Your task: Reproduce exactly the lines below from the one containing "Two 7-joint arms" through the one containing "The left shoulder", including both, and nothing else.

Source data:
============
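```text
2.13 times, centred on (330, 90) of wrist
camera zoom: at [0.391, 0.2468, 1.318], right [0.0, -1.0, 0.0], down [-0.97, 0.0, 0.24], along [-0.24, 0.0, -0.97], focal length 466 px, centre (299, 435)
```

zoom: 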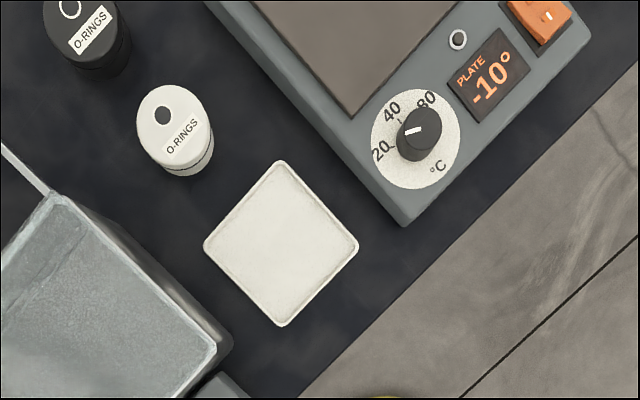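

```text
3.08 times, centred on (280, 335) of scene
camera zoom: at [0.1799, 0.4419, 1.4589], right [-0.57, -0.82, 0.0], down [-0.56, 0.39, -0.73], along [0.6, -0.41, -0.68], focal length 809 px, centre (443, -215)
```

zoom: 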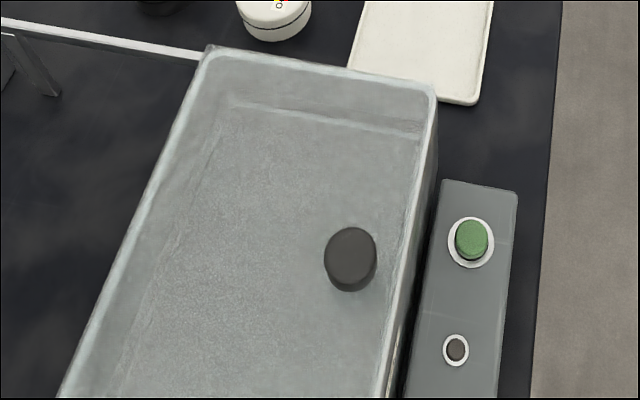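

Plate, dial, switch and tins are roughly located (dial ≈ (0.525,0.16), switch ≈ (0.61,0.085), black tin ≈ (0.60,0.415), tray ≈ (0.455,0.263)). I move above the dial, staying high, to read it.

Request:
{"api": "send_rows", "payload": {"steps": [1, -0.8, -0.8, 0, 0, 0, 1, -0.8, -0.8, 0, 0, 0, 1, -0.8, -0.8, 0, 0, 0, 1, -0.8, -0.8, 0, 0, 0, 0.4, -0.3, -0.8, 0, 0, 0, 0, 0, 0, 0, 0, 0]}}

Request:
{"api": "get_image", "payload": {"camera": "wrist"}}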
============
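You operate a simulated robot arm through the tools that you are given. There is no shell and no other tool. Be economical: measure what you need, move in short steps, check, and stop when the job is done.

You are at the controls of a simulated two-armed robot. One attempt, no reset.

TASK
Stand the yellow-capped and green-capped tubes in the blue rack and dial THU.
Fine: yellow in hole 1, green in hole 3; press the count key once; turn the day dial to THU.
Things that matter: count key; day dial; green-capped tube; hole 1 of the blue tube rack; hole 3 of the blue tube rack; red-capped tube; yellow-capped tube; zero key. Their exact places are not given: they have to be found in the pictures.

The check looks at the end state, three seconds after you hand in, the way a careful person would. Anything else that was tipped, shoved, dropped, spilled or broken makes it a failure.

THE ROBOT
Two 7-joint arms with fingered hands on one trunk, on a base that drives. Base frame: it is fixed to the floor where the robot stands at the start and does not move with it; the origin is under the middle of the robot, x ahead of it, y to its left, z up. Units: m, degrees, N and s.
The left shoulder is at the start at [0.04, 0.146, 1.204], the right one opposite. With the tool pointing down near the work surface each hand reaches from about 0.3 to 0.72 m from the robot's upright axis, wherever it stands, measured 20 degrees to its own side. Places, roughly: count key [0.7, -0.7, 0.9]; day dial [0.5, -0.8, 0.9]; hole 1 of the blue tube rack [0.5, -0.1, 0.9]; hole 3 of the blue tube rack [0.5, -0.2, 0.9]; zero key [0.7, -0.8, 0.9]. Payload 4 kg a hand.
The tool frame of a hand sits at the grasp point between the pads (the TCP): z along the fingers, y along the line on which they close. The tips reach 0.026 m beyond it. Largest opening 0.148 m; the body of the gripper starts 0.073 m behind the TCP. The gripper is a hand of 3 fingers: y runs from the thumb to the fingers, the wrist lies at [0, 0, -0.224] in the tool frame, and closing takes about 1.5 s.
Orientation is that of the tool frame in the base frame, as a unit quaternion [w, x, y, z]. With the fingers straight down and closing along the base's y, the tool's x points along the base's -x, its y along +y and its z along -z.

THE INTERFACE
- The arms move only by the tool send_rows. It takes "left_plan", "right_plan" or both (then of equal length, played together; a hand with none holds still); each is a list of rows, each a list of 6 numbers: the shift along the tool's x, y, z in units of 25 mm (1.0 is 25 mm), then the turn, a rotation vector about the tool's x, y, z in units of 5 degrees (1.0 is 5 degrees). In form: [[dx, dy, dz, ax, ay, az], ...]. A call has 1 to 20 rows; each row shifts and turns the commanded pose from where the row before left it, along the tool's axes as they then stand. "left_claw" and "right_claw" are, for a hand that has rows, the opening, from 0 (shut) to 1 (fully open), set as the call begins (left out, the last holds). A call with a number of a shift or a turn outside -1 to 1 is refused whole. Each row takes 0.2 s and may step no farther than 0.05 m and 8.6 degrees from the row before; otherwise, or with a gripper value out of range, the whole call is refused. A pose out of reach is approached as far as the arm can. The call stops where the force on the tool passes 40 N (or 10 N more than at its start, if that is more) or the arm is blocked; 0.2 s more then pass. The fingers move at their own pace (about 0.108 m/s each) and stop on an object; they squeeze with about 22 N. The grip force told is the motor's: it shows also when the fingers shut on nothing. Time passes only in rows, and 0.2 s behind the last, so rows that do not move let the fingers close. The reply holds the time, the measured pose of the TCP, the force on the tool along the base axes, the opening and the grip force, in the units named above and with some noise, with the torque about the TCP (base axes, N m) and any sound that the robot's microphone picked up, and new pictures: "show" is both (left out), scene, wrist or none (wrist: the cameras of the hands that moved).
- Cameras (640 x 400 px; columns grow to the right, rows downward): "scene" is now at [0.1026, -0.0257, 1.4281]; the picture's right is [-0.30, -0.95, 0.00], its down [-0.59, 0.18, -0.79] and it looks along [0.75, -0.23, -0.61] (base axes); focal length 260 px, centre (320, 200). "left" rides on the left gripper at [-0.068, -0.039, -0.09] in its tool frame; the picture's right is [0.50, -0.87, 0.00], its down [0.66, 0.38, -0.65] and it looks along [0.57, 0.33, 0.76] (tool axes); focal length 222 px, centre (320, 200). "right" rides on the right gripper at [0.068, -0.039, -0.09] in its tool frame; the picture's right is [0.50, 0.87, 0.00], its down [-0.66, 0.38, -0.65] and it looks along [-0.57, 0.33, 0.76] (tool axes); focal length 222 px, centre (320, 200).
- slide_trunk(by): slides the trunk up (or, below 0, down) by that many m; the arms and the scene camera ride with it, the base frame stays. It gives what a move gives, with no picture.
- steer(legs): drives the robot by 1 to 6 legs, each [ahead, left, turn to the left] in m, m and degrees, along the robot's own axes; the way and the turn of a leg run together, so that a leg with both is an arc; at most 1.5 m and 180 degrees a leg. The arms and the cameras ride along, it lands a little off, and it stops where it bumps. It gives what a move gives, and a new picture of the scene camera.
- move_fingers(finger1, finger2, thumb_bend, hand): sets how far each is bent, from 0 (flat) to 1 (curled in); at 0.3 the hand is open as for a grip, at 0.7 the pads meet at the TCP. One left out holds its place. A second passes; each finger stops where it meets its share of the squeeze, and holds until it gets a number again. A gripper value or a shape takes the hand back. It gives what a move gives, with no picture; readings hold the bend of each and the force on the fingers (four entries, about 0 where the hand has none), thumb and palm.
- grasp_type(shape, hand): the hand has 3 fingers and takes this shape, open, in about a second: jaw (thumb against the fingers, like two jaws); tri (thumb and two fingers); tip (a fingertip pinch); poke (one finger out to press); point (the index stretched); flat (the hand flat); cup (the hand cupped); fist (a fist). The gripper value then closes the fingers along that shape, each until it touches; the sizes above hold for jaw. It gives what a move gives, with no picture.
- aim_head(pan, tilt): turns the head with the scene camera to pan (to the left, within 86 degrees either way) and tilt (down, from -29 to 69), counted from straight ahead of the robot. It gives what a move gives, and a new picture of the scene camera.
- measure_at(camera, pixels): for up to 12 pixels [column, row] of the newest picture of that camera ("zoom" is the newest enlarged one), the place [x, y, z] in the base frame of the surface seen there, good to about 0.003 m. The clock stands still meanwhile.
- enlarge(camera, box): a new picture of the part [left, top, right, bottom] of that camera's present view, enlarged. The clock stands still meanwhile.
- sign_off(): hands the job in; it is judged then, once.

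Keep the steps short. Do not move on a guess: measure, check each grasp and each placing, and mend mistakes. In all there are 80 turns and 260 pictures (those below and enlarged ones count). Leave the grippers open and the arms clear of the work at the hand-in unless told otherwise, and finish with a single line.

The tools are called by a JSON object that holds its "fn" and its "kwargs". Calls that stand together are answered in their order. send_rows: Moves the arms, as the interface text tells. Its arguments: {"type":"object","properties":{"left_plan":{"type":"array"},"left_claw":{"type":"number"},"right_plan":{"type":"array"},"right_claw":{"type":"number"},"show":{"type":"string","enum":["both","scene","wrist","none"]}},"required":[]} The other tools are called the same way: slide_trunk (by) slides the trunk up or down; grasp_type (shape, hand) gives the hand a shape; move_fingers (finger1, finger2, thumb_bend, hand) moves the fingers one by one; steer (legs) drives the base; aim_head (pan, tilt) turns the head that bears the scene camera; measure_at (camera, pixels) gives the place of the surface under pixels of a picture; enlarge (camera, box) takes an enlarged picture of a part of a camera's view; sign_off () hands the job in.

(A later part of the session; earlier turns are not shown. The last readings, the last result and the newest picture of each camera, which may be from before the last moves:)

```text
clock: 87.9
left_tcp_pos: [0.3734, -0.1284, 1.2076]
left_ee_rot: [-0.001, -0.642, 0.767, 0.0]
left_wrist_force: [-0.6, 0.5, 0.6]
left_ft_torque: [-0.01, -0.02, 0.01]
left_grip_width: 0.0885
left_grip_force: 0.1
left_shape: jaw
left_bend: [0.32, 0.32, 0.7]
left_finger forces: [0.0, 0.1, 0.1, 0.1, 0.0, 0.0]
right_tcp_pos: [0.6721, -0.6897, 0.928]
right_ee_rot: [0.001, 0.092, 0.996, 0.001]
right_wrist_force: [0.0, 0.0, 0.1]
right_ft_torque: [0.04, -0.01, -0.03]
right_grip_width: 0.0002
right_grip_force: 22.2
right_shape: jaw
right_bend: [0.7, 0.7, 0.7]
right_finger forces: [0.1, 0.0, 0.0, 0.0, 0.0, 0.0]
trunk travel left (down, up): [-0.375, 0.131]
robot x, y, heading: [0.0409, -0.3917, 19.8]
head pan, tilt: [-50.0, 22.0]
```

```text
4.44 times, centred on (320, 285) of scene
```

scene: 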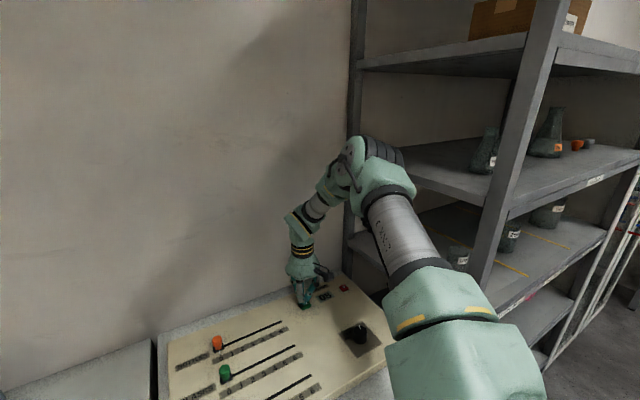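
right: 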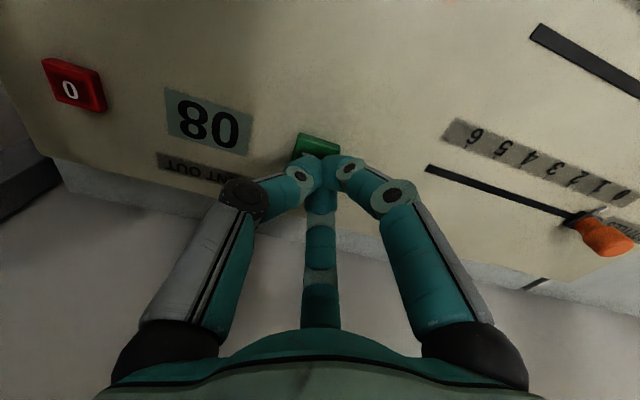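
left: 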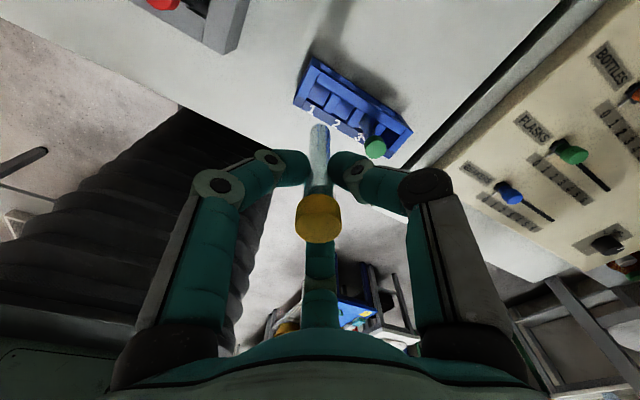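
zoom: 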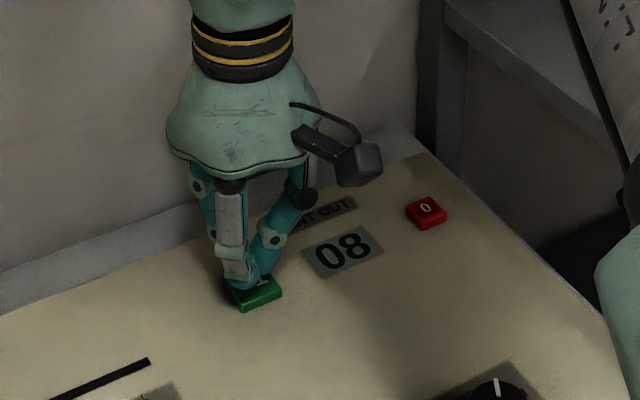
============
Task result:
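Two 7-joint arms with fingered hands on one trunk, on a base that drives. Base frame: it is fixed to the floor where the robot stands at the start and does not move with it; the origin is under the middle of the robot, x ahead of it, y to its left, z up. Units: m, degrees, N and s.
The left shoulder is at the start at [0.04, 0.146, 1.204], the right one opposite. With the tool pointing down near the work surface each hand reaches from about 0.3 to 0.72 m from the robot's upright axis, wherever it stands, measured 20 degrees to its own side. Places, roughly: count key [0.7, -0.7, 0.9]; day dial [0.5, -0.8, 0.9]; hole 1 of the blue tube rack [0.5, -0.1, 0.9]; hole 3 of the blue tube rack [0.5, -0.2, 0.9]; zero key [0.7, -0.8, 0.9]. Payload 4 kg a hand.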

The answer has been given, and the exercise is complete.